On the issue of natural gas exportation, "there's a division between the natural gas consumers and the energy companies," she said, that has divided Republicans as well.
"If you have a division among the Republicans, and they are ones controlling the House, that is not a recipe for getting things done," she said.
Tezak said an export ban would harm the industry, leading it to adjust production downward until prices rise. "Trapping production at home is an attractive short-term option, but it doesn't necessarily mean prices will stay low forever," she said.
Tezak and Allen agree natural gas prices will rise regardless of whether exports are approved because drilling is slowing down due to oversupply. Donovan said the upgrades to Cove Point will "help end the boom and bust" because exporting the natural gas would alleviate the excess supply.

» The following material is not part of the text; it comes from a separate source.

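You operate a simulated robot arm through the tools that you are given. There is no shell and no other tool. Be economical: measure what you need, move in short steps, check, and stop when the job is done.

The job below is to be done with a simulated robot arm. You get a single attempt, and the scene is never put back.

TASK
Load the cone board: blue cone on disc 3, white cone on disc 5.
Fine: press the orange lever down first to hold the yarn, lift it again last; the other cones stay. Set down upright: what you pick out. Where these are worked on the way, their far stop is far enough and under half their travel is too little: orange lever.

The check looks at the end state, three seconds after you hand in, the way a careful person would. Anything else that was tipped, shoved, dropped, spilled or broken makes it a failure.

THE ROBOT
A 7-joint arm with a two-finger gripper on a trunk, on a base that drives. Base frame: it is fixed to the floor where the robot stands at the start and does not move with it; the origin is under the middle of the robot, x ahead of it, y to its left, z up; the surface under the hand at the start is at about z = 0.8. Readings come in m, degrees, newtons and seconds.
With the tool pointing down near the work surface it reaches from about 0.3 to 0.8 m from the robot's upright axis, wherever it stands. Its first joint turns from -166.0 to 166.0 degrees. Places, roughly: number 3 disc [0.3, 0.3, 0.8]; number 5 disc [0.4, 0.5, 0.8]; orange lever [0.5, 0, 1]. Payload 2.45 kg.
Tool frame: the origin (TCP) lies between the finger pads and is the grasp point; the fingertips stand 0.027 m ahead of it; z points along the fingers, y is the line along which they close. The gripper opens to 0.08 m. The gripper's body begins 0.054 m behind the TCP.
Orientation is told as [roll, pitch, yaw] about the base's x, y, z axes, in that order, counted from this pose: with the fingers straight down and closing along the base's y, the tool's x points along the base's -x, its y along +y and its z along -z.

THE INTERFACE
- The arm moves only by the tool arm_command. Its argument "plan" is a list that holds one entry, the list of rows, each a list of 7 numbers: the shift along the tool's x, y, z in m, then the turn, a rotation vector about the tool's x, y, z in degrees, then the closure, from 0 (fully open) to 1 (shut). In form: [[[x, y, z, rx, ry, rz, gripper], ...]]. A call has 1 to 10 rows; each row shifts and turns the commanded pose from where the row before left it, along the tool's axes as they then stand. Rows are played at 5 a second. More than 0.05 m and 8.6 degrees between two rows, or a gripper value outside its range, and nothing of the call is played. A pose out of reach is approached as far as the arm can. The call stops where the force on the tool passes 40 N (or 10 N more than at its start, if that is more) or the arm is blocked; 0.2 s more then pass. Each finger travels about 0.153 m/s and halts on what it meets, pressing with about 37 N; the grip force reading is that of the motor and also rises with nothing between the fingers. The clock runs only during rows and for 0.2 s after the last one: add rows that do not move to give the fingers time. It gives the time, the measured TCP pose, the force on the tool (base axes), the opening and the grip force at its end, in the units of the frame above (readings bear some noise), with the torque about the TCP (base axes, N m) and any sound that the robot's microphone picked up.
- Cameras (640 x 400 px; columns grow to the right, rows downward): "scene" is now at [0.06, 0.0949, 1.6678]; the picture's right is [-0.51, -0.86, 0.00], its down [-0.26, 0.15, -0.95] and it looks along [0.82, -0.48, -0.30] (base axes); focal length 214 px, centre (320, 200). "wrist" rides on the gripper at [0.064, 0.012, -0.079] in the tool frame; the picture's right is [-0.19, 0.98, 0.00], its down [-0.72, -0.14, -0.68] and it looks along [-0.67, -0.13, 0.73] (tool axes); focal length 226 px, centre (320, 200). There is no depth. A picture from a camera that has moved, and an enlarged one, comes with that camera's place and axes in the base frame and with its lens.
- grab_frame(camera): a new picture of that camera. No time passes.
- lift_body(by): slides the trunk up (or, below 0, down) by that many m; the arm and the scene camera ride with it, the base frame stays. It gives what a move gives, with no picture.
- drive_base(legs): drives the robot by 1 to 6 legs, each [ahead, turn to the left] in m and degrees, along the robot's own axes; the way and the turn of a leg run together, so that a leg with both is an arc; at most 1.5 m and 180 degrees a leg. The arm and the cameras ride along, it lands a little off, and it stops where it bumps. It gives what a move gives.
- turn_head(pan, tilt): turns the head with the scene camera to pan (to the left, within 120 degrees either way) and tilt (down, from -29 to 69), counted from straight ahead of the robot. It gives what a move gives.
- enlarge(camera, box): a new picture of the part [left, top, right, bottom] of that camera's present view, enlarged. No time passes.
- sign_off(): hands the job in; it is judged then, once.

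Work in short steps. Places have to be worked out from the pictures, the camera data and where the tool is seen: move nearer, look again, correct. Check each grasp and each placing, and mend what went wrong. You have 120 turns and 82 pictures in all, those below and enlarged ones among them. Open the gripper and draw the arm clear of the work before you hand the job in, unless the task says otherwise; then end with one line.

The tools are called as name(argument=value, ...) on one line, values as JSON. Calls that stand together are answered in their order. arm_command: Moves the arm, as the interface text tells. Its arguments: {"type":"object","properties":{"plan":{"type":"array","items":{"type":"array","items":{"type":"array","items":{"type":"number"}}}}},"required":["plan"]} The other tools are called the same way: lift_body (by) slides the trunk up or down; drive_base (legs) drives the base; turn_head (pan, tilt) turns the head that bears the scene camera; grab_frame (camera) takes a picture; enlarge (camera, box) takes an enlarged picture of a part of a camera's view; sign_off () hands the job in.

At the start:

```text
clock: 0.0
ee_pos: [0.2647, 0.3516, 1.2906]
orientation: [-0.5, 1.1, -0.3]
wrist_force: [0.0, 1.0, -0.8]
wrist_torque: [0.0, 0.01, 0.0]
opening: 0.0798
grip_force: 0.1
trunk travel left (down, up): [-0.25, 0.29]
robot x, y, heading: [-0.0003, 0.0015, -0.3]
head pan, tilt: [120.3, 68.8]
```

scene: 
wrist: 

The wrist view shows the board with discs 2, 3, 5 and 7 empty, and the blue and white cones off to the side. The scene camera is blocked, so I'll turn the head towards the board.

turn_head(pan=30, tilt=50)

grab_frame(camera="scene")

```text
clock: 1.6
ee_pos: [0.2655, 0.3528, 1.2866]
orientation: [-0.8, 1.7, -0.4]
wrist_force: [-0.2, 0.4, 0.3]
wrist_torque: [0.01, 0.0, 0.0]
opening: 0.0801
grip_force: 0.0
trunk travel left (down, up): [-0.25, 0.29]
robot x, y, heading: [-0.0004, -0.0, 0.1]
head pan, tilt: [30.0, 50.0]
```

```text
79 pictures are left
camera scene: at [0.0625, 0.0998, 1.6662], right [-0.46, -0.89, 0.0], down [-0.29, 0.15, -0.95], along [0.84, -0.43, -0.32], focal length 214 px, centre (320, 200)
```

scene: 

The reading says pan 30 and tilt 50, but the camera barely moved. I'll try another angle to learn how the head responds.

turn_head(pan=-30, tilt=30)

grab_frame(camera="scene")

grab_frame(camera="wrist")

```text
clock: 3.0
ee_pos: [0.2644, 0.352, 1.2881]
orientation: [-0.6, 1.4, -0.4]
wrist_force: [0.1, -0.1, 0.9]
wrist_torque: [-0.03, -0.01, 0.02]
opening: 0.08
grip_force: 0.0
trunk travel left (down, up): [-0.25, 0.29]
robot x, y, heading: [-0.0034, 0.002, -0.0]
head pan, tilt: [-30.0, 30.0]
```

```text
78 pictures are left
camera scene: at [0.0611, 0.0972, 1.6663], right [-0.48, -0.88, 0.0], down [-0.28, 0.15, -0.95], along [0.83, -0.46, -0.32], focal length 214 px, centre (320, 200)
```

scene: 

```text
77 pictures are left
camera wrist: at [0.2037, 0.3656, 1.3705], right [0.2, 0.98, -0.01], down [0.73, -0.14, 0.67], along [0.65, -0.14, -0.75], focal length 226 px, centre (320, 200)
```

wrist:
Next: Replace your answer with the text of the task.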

The development of additional uses of the newly abundant fuel, such natural gas powered vehicles, are also likely to drive domestic prices higher over the long term.
Even if domestic natural gas prices double, the prices in Asia and Europe are high enough to make exporting profitable, Allen said, because the price differential pays for transportation and other costs.
But Allen warned that other countries including Australia are also investing in liquefied natural gas exports.
Another pitfall is the prospect of fracking taking off abroad, especially in China, which has more recoverable shale gas reserves than any country in the world, according to the Citigroup report.
"The Chinese are the biggest growth market in Asia and if they start producing natural gas from a process like fracking that would reduce the growth in the LNG market," Allen said.
Although natural gas prices abroad are currently high enough to support American exports of natural gas, the question, Allen said, is "whether they'll still be there in five years."